Sigma Sport is based in Germany, but their manufacturing (like
everyone else's) is in China and Taiwan. Personally, I like their
computers better than Cateye's (easier-to-read display, twist-lock
mount, tool-free installation), but I haven't tried their lights.
 
On Mar 17, 8:09 am, Andre Jute <[email protected]> wrote:

> Actually, I probably have less invested in my bikes than most people
> on RBT, and I bet each of my bikes cost less than 70 per cent of the
> bikes ridden by RBTers. I have already pointed out elsewhere that the
> dearth of good rear lights, and their prices, is a scandal.
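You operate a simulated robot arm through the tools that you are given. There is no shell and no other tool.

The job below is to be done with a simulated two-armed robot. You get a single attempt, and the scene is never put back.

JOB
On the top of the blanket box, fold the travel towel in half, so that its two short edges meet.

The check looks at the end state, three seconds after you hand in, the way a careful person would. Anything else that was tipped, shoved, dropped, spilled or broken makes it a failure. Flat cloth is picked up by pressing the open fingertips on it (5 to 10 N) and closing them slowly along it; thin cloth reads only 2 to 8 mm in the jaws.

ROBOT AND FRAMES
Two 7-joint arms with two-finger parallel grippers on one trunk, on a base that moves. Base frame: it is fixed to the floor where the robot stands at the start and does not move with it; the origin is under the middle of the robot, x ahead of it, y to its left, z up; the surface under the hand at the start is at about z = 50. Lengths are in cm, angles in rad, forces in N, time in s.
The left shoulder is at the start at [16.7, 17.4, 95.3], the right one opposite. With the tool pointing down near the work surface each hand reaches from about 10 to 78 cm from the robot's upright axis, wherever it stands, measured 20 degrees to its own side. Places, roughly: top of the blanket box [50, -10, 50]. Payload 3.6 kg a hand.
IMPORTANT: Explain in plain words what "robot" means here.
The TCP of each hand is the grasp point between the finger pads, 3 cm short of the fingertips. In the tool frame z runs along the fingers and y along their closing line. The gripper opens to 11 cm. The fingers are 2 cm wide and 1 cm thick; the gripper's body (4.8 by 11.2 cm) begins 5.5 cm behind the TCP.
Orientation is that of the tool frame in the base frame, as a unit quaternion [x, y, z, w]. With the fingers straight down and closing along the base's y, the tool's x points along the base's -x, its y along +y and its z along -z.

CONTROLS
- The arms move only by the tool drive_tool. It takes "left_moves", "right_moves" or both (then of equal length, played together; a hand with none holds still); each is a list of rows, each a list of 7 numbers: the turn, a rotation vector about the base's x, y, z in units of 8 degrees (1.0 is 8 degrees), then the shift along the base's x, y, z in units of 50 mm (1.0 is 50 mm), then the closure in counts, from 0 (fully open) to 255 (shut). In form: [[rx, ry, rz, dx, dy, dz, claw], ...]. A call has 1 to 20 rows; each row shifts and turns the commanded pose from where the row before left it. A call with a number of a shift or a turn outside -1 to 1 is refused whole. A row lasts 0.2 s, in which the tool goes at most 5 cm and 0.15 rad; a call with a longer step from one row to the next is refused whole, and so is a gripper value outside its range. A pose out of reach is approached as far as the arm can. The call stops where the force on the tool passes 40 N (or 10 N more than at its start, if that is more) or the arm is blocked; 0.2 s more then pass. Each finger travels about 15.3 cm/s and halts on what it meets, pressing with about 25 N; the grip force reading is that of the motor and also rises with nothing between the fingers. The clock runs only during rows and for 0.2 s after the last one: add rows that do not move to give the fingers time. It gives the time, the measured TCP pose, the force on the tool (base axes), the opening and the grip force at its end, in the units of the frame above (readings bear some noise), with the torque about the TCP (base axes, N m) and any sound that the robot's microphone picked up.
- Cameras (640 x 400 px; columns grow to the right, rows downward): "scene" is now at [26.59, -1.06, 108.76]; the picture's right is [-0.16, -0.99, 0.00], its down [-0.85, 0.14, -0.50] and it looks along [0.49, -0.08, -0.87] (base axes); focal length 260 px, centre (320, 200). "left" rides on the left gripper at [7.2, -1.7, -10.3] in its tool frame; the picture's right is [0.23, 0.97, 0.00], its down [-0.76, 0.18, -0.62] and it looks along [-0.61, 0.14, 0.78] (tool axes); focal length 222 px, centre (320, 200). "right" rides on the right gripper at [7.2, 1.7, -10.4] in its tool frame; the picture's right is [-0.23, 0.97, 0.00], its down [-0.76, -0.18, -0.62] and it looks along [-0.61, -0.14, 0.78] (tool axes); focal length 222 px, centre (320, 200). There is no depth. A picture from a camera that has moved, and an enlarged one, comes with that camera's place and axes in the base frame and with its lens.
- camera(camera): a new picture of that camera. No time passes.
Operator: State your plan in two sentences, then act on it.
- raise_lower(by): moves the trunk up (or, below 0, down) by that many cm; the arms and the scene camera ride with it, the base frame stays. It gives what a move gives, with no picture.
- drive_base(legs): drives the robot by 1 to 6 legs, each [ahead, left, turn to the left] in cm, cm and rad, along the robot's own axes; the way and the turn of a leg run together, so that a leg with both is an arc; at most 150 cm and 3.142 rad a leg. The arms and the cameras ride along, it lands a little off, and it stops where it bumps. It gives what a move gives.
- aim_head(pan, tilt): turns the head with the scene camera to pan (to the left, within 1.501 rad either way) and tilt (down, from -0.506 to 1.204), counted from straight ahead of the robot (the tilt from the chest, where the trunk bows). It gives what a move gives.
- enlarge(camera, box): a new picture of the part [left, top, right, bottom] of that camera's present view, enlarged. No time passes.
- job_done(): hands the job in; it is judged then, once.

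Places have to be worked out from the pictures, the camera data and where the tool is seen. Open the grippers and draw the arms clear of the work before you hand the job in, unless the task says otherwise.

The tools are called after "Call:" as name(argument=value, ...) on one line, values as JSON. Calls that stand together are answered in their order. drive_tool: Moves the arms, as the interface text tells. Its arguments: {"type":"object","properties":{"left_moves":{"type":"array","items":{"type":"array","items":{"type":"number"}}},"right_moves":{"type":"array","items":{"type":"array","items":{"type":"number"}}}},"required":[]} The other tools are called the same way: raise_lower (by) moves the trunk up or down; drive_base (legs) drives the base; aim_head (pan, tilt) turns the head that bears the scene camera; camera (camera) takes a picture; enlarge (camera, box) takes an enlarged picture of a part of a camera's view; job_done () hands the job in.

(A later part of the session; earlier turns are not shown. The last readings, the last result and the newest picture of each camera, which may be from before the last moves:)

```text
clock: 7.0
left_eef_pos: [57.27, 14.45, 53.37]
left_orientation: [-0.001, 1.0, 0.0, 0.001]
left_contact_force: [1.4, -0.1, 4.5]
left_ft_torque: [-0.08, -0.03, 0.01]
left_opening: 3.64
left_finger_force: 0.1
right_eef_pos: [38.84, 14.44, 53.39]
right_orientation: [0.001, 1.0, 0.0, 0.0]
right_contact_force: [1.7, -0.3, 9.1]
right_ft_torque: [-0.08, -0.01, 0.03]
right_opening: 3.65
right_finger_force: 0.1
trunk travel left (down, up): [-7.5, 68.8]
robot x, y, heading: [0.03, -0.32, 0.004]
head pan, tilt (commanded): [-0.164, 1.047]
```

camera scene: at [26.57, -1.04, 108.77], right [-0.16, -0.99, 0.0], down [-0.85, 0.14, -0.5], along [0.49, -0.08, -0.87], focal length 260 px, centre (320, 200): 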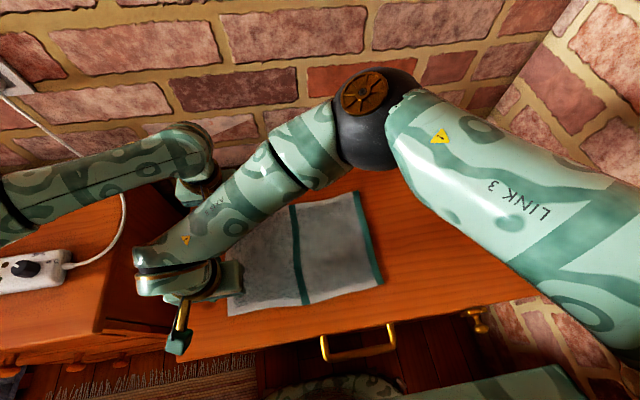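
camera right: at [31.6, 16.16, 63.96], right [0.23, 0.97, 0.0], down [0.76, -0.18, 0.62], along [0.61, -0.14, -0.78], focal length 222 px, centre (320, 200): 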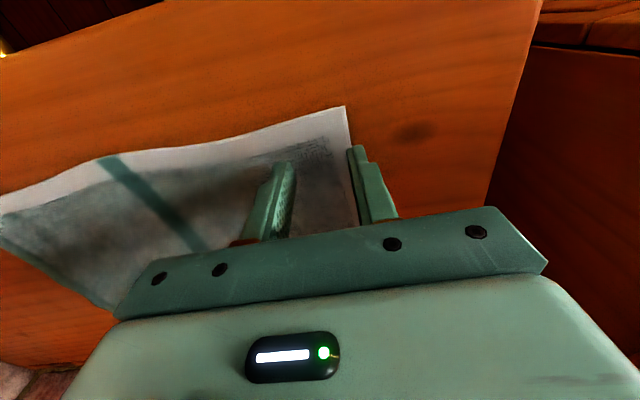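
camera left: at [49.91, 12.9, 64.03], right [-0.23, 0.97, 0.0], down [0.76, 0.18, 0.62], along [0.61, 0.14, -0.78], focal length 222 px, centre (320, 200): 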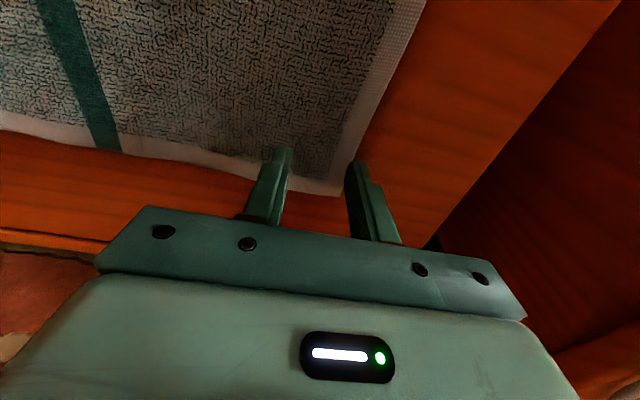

The price of good lights really is not a scandal. I once was in the
"good light" business. Manufacturing them myself, in small quantities,
and selling them pre-Internet at tiny margins. There are actually too
many small companies making too many good lights, and none are
achieving economies of scale, and no one is getting rich.

If there's any scandal at all, it's that poor lights are permitted to
proliferate due to the lack of realistic standards (or any standards
in some cases).

Any factory in China can assemble crappy LED rear lights and wholesale
them for sub-$1, and these end up being retailed for $5 to $10. The
CatEye rear light probably costs about $3 to manufacture, but they
also have the overhead of a real company to support. By the time they
wholesale them to dealers for $15, and the dealer marks it up 100%
(standard for accessories), you have a $30 rear light, but they're
(CatEye) probably is not getting rich off of this (especially
considering the weak dollar).

Now if someone could find a good rear light in China and Taiwan, and
sell it online for 50% margin, you might have $10 good rear lights.

>I have explained how you can DIY good lights cheaply.


As have many others. It is rather amusing how some people try to
invent stories about how expensive and difficult it is to build good
lights. So many mis-statements came from one individual that a few
years ago I put up a "Myths and Facts" section on my lighting web
site, with many of them coming from him. From 'It takes weeks of
cobbling in a workshop to construct a rechargeable bicycle lighting
system,' to 'MR16 and MR11 lamps are "decorator" lamps, because they
are used in some track lighting fixtures and display cases,' and 'you
must have bought cases of MR16 and MR11 lamps which you are trying to
unload," he's proven himself to be a veritable unlimited source of
misinformation on yet another subject which he knows little about. It
actually ceased to be amusing after a while, and a kill-file proved to
be a better solution, eliminating the temptation to engage in debate
with a know-it-all who knows nothing.
 
On Mar 17, 3:11 pm, Hank <[email protected]> wrote:
> On Mar 17, 5:34 am, datakoll <[email protected]> wrote:
>
> > is this here Sigma stuff ura usin' cheap chinese junk or what? how's
> > it campari to Cateye?

>
> Sigma Sport is based in Germany, but their manufacturing (like
> everyone else's) is in China and Taiwan. Personally, I like their
> computers better than Cateye's (easier-to-read display, twist-lock
> mount, tool-free installation), but I haven't tried their lights.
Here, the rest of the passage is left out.